== SELECTED EXCERPT ==

Love Your Neighbor as Yourself: How America’s Fascination with Mr. Rogers Can Help Heal our Culture’s Vitriolic Division

A gangly pre-teen, I was “too old” for Mr. Rogers’ Neighborhood when the soft-spoken man in the red sweater and tennis shoes captured the hearts of American children, but still I watched him.

Public television was a new thing back then and besides, there was only one TV in the house. Agitated and worn from another school day trying to fit in with peers I didn’t understand and who didn’t understand me, I would plop on the living room couch and watch Mr. Rogers’ Neighborhood with my kindergarten brother.

Sure, I snickered at Henrietta Pussycat’s meow-meowing and King Friday’s pomposity, but Mr. Rogers was a comforting presence the year my family moved from the Kansas prairie to a university town where I knew nobody in the crowded hallways at school and where I was hopelessly behind the changing times.

Lady Aberlin fascinated me as I sat with my after-school snack and pretended I was bored with my brother’s show. She was pretty and kind and a good listener, and I though I wouldn’t have admitted it if you’d asked, I enjoyed her conversations with Daniel Tiger and Prince Tuesday. She protected me, at least a little, from growing up too fast. She made it okay to be innocent.

Mr. Rogers himself had a way of asking “would you be mine, could you be mine” that was believable even through a TV screen. He told his viewers they were good just as they were, and for half an hour I’d set aside the affectation of every experimental identity I was busy trying with my peers and simply be one of Mr. Rogers’ neighbors.

And what an enduring career this gentle man had in a medium known for fast-paced vapidity!

Mr. Rogers would end up winning many awards for his pioneering television work, including receiving The Presidential Award for Freedom. One of his signature red sweaters now resides in the Smithsonian as a “treasure of American history.”

===
== DATA SEGMENT ==

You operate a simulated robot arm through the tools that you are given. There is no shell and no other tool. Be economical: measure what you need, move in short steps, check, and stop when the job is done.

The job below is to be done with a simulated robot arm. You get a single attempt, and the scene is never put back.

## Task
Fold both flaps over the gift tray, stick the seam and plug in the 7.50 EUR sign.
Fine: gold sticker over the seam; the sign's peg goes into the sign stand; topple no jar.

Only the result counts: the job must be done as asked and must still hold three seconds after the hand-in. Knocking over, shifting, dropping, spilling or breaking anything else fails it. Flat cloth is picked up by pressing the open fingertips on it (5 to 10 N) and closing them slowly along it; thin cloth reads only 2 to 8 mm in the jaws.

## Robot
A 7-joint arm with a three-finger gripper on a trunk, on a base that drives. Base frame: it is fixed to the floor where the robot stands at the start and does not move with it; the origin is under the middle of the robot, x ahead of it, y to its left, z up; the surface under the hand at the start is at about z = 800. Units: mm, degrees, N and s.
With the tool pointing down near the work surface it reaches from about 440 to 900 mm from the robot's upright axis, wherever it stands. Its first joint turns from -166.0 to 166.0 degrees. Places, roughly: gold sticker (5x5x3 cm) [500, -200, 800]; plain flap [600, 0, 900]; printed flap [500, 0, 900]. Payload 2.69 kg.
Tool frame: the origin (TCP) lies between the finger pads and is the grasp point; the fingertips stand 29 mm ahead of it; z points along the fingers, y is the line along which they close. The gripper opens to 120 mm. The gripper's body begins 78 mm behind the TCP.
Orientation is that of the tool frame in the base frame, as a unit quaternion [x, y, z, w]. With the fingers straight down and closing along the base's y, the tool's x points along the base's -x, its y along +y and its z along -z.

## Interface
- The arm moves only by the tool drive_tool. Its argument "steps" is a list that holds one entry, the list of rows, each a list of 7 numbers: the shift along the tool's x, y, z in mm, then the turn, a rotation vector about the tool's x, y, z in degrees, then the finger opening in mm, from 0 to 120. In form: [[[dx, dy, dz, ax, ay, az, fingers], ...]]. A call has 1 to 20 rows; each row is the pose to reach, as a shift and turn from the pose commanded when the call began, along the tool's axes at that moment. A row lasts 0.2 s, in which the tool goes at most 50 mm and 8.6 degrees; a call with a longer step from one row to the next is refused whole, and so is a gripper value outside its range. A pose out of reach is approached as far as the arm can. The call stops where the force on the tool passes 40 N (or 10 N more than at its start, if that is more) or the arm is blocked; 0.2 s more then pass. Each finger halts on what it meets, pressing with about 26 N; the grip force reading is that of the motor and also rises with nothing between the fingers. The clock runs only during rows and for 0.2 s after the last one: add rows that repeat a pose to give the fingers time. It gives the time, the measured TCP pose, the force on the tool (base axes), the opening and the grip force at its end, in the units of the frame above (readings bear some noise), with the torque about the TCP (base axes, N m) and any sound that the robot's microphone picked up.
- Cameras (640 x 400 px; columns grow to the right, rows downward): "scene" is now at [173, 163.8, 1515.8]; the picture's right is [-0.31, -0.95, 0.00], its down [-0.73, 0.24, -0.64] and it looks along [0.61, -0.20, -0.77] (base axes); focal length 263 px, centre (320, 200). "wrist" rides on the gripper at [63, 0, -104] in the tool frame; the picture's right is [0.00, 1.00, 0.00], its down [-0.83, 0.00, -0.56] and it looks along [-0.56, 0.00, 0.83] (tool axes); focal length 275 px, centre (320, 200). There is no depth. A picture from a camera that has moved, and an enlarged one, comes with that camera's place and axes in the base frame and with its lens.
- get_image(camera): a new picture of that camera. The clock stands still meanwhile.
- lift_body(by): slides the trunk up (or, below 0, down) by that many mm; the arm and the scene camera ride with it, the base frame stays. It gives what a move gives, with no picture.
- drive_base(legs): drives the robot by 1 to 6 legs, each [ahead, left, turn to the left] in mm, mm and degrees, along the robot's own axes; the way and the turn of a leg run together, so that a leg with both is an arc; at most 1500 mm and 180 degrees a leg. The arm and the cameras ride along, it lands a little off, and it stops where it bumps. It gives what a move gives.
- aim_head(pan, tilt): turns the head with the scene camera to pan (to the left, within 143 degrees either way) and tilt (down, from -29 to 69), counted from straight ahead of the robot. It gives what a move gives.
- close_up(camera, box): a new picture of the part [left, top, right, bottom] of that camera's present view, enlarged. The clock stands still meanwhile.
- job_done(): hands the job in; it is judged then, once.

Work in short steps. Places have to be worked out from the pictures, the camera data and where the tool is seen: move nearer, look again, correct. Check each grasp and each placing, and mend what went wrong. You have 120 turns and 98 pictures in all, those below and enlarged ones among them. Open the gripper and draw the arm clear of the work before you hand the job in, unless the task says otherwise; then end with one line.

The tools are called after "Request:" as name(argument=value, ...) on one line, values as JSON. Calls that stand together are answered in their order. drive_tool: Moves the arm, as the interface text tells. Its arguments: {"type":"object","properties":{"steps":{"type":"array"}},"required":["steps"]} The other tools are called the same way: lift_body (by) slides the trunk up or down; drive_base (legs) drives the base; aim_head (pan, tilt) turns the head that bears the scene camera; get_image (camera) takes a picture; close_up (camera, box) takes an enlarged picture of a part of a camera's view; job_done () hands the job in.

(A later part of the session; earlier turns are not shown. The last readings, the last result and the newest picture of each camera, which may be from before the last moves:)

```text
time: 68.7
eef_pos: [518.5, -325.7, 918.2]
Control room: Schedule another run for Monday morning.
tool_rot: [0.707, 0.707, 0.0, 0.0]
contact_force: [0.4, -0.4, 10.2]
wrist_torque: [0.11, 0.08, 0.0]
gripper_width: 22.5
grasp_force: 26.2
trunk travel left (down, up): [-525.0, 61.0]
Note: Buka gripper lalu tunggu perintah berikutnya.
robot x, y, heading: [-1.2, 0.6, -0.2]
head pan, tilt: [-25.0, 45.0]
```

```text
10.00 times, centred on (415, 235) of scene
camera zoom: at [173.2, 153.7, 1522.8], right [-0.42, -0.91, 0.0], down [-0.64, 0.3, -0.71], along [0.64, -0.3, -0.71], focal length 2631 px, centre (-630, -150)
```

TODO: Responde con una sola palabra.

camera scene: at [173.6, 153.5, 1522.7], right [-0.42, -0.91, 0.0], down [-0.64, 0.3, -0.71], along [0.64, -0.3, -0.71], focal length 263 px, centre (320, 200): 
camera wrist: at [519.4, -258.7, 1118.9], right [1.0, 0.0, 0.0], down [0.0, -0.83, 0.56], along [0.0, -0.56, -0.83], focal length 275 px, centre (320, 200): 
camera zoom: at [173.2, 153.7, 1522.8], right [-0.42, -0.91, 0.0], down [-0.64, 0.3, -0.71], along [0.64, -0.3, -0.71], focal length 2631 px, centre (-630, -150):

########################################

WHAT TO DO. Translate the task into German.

===

WHAT TO DO.
1. Retype exactly what runs from the line containing "Orientation is that" through the line containing "## Interface", both lines included, and stop there. The answer is a Markdown table with a number under Nr and the line under Value; leave empty lines out.
2. Supply the part of the selected excerpt that comes after its last sentence.

ANSWER SET.
1.
| Nr | Value |
|---|---|
| 1 | Orientation is that of the tool frame in the base frame, as a unit quaternion [x, y, z, w]. With the fingers straight down and closing along the base's y, the tool's x points along the base's -x, its y along +y and its z along -z. |
| 2 | ## Interface |

2.
His show was so enduring that when I married and had children, Mr. Rogers’ Neighborhood was still on public television. My boys and I often started our day with 30 minutes of Fred Rogers’ slow-paced exploration of the wonderful world without and within.

Many years after that, I became a counselor and began working with children in a rural, high poverty primary school. I taught social-emotional lessons based on the curriculum that already existed in the school, but soon, with the encouragement of an extraordinary principal, I began creating lessons of my own.

I found myself writing little songs and using puppets to get my message across to the little ones at my feet, but it wasn’t until the staff presented me with a copy of The World According to Mr. Rogers: Important Things to Remember and a friend gave me her copy of The Simple Faith of Mr. Rogers: Spiritual Insights from the World’s Most Beloved Neighbor that I recognized how much I’d been influenced by the man who came to be known as everybody’s favorite neighbor.

The enduring appeal of Fred Rogers speaks to a desire we all have to be loved, to love others and to live what we say we believe.

When I heard that Tom Hanks was playing Mr. Rogers on the big screen, I knew I had to see A Beautiful Day in the Neighborhood, but I knew nothing of the story behind the film, which turns out to be a fictional rendering of a real-life story concerning the intergenerational forgiveness brought about by a cynical journalist’s encounter with Fred Rogers, whom he’s been assigned to interview for a 400 word piece in Esquire.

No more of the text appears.